Supplied information:
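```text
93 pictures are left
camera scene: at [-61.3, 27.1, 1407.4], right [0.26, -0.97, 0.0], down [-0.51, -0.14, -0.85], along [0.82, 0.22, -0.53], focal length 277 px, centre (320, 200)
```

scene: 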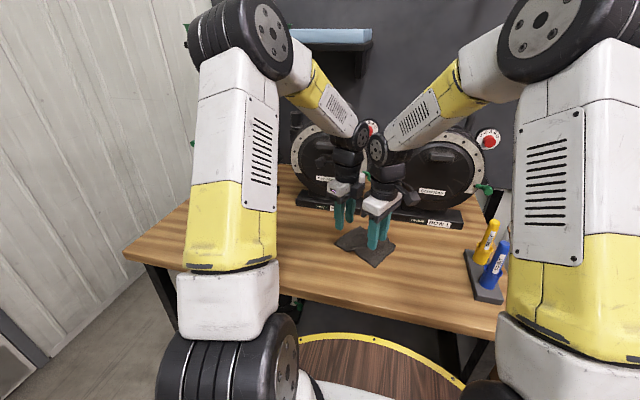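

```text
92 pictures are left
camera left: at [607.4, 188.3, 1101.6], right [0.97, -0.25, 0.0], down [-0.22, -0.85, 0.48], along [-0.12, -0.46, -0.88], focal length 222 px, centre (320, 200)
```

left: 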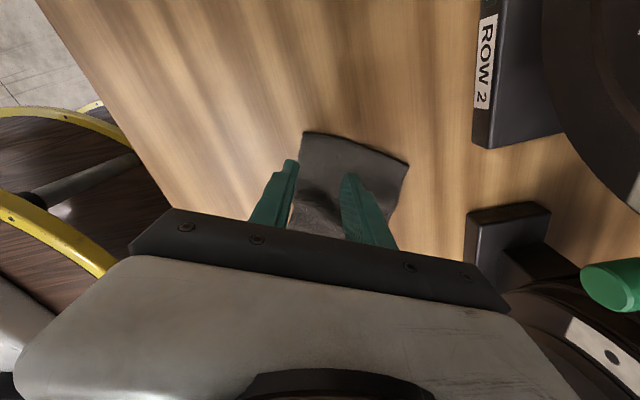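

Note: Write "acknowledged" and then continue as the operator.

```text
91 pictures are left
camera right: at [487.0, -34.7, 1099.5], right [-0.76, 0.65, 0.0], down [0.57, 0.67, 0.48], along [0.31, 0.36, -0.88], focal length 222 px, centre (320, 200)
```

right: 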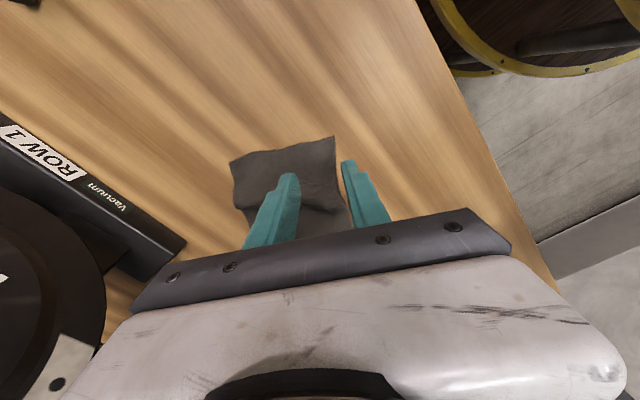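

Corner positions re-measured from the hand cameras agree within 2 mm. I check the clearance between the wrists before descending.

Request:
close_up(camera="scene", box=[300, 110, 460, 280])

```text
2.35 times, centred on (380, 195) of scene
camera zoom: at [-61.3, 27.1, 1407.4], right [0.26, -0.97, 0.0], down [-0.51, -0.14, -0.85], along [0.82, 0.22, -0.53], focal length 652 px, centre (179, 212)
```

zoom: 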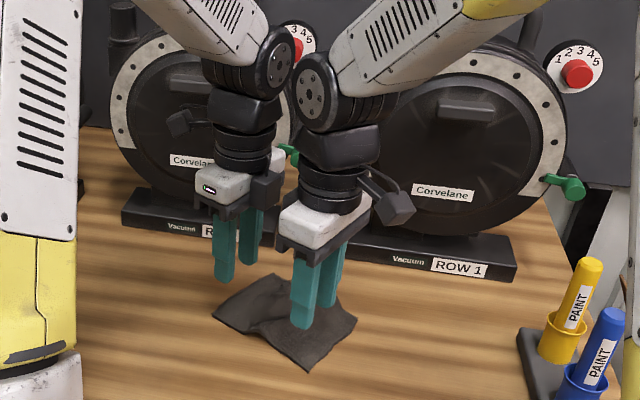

What is required: Transcribe the whole listing exactly. Pictures stay out of your copy.

Exercise answer:
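```text
93 pictures are left
camera scene: at [-61.3, 27.1, 1407.4], right [0.26, -0.97, 0.0], down [-0.51, -0.14, -0.85], along [0.82, 0.22, -0.53], focal length 277 px, centre (320, 200)
```

scene: 

```text
92 pictures are left
camera left: at [607.4, 188.3, 1101.6], right [0.97, -0.25, 0.0], down [-0.22, -0.85, 0.48], along [-0.12, -0.46, -0.88], focal length 222 px, centre (320, 200)
```

left: 

Note: Write "acknowledged" and then continue as the operator.

```text
91 pictures are left
camera right: at [487.0, -34.7, 1099.5], right [-0.76, 0.65, 0.0], down [0.57, 0.67, 0.48], along [0.31, 0.36, -0.88], focal length 222 px, centre (320, 200)
```

right: 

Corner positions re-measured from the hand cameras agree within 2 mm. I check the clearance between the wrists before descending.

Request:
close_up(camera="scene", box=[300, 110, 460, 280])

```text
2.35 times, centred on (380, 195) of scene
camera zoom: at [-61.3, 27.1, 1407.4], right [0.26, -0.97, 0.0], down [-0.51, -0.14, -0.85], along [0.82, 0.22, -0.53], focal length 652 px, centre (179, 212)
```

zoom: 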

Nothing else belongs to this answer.